The state could lose up to $90 million in federal funds because lingering problems with its disastrous Obamacare website have kept tens of thousands of people on health plans that were supposed to expire in January — forcing it to burn up cigarette tax funds to fill the gap — and that's only part of a fast-approaching hit on taxpayers, experts told the Herald.
"Ninety million extra is a floor for what the coming taxpayer bill will be," said Joshua Archambault, a health care expert at the Pioneer Institute. "Taxpayers will pay for all the pieces of this puzzle that they wouldn't be paying for if the site had worked."
The Health Connector is asking for an extension through Sept. 30 for more than 100,000 people on subsidized plans known as Commonwealth Care — who haven't been able to move to Obamacare-compliant plans because of the bad site, leaving the Bay State with an approximately $10 million a month penalty in federal funding.
"This is the impact of lost federal revenue, lost federal support, due to IT system challenges," Administration and Finance Secretary Glen Shor told the Herald yesterday. So the state will now tap a Connector trust fund used to subsidize health care costs — including cigarette tax revenue — to help fix the mess.
But the $90 million is just one of the costs piling up in the signature Democratic program that has become a headache for Gov. Deval Patrick. Optum, the company hired earlier this year to address technology issues, is charging $16.4 million just through March. Consulting group MITRE also reviewed the system and filed two different reports, though it's unclear how much they'll be paid.
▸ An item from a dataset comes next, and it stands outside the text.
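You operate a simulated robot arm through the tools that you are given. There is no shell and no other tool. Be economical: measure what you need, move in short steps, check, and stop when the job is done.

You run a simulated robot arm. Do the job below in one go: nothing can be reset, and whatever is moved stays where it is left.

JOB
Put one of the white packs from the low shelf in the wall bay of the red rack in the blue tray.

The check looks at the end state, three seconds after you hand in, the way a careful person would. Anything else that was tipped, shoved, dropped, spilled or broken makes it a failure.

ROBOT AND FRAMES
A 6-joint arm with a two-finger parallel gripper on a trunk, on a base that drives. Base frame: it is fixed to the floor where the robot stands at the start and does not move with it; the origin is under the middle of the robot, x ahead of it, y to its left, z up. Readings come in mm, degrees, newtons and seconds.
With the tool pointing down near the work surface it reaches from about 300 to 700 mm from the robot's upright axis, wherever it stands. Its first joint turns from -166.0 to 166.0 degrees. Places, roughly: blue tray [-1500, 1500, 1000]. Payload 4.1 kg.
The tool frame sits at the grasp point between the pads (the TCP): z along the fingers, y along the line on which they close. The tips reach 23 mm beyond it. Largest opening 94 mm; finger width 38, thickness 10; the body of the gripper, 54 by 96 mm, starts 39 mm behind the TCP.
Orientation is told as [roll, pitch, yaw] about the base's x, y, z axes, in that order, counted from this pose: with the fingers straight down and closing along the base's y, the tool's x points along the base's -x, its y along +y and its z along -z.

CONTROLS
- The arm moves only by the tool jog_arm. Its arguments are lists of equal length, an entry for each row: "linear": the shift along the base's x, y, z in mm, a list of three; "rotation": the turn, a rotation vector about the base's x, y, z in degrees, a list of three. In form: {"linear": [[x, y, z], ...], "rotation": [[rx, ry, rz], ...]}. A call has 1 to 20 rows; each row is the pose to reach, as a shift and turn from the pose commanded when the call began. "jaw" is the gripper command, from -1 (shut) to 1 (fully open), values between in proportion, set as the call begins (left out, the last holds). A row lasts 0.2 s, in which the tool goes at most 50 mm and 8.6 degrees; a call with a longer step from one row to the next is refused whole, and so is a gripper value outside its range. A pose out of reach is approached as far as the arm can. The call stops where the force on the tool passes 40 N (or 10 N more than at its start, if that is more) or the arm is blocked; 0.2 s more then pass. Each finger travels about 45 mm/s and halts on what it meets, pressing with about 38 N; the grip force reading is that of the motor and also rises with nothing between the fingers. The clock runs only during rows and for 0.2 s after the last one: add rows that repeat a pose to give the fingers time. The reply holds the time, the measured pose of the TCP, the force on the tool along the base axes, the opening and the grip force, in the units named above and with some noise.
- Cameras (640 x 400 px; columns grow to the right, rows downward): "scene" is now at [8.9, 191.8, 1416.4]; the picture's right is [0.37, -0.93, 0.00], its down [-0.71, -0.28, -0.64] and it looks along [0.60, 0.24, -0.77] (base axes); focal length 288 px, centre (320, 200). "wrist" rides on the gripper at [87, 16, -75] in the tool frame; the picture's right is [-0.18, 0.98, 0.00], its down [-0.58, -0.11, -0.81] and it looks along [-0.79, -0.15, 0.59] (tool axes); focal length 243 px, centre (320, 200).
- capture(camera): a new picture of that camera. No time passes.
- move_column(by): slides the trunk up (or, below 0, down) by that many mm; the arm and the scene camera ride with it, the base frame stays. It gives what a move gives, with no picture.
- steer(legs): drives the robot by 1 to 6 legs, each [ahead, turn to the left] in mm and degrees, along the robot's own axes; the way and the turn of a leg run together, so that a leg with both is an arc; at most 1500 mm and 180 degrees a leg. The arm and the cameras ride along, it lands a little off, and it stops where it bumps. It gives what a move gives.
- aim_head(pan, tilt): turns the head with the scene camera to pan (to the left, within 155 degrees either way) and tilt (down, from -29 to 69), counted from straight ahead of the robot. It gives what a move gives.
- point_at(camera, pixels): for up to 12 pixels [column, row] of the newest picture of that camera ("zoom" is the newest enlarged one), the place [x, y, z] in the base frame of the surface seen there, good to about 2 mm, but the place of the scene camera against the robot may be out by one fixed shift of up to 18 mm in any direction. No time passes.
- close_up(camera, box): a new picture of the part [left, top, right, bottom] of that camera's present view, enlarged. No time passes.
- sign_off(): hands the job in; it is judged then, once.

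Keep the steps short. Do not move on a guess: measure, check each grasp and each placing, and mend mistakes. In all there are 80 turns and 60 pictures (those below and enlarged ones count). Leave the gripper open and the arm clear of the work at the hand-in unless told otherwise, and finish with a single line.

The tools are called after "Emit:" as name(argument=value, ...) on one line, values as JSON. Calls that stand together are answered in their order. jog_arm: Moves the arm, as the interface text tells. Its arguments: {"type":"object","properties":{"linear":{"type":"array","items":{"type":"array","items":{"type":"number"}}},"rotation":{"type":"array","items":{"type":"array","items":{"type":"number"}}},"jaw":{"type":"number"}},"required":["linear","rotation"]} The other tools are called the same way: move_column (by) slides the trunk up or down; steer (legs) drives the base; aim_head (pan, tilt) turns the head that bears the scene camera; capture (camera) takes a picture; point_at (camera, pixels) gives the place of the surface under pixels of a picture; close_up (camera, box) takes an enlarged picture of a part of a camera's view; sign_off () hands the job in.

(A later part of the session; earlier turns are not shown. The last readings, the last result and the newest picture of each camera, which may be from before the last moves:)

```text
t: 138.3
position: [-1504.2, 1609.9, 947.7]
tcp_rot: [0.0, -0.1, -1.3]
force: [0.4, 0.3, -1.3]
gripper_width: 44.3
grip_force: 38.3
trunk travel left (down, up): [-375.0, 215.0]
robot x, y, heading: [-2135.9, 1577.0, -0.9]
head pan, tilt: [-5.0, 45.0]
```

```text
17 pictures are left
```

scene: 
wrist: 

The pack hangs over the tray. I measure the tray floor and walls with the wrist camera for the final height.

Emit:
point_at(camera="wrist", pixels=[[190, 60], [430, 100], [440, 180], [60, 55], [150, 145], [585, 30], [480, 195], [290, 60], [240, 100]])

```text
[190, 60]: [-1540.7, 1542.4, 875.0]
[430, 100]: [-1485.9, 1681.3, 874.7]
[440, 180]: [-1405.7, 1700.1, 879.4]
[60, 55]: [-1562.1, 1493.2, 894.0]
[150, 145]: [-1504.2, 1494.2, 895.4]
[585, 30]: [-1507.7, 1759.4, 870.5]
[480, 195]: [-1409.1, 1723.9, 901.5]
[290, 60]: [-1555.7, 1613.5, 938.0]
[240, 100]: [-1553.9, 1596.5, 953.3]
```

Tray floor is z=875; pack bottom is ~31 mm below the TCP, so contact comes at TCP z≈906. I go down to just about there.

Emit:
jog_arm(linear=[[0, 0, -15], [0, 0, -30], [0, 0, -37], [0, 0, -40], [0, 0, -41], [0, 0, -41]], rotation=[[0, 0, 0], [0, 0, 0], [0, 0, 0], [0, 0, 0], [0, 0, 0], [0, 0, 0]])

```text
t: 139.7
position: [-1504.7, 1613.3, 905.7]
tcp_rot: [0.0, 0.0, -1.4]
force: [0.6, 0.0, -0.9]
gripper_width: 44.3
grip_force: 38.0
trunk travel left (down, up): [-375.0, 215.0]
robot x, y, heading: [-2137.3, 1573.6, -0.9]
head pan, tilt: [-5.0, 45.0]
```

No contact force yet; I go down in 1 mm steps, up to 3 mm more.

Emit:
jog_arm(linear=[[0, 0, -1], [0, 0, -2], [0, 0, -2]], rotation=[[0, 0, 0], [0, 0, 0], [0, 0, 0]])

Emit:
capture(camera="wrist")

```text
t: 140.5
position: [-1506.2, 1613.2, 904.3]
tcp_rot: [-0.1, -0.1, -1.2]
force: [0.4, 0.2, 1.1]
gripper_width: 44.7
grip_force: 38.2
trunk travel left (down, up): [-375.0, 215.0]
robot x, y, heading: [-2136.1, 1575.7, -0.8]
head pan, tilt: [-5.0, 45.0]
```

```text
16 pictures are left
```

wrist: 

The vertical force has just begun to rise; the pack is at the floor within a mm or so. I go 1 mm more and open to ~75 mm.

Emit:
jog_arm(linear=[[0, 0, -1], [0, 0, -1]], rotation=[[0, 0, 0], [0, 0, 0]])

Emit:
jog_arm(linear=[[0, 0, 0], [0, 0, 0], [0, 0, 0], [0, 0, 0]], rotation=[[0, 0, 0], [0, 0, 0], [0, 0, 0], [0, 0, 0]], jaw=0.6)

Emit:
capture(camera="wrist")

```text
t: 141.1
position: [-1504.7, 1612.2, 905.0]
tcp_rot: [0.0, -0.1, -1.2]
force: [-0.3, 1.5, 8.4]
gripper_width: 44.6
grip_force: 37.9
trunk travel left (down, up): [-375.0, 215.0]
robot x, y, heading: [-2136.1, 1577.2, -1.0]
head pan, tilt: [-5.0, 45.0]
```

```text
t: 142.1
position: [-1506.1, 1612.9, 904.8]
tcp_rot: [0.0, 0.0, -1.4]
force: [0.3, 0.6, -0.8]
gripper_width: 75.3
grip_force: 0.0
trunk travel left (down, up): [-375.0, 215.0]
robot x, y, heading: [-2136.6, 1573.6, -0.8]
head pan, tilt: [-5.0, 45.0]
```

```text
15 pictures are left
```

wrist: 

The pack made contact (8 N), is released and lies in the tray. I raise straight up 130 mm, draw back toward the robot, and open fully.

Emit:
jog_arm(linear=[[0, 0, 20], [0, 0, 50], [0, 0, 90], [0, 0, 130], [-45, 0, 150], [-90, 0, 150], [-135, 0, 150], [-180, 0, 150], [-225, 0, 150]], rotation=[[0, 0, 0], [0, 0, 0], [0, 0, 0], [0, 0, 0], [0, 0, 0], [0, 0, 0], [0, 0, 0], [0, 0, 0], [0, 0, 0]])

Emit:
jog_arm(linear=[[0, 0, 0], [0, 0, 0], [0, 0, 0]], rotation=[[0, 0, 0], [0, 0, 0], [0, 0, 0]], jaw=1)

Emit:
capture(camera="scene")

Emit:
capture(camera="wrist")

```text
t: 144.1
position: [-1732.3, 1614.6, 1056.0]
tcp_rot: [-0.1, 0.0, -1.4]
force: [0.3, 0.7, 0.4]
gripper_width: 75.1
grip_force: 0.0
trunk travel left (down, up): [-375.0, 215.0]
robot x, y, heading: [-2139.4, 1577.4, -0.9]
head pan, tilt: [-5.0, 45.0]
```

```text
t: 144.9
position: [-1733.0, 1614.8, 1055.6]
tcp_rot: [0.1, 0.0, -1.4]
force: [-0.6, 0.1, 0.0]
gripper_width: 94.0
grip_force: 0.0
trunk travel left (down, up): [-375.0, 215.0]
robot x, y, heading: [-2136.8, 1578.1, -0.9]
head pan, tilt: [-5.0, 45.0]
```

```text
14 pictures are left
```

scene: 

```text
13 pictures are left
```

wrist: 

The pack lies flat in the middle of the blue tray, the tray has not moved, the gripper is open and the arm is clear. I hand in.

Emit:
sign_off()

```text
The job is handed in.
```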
Developer CGI has only been paid $15 million of its $69 million milestone-based contract, but it is unclear whether the state will have to shell out more. Then there is the cost of placing 84,000 Bay Staters on temporary Medicaid coverage — after the state was overwhelmed by the backlog of applications and couldn't process them before applicants' plans expired.
"The cost of temporary coverage will still need to unfold," Shor said. "There are a number of variables."
Stakeholders find the uncertainty unacceptable.
"It's concerning that the state remains unable to quantify the total cost of ownership for their utter failure to comply with the federal health care overhaul," said David A. Shore of the Massachusetts Association of Health Underwriters. "Perhaps more concerning is their complete lack of transparency and accountability on these complex financial issues to residents of the commonwealth."
The experts say with temporary insurance, some new customers who are eligible for some subsidies are essentially getting a free ride now — avoiding hundreds of dollars in premiums and out-of-pocket costs — while the state figures out their eligibility. An unknown number of applicants may not be eligible at all.
"Literally anybody in the commonwealth could sign up right now and be put onto the program," Archambault said.
Exactly who pays for the expenses they rack up in the meantime is still unclear, but Shore predicted all of this will simply drive up health care costs in the end.
"History suggests that the administration will attempt to recoup these monies through assessments on health insurance premiums paid for by small businesses and individual consumers," Shore said. "This is something that all consumers should watch carefully."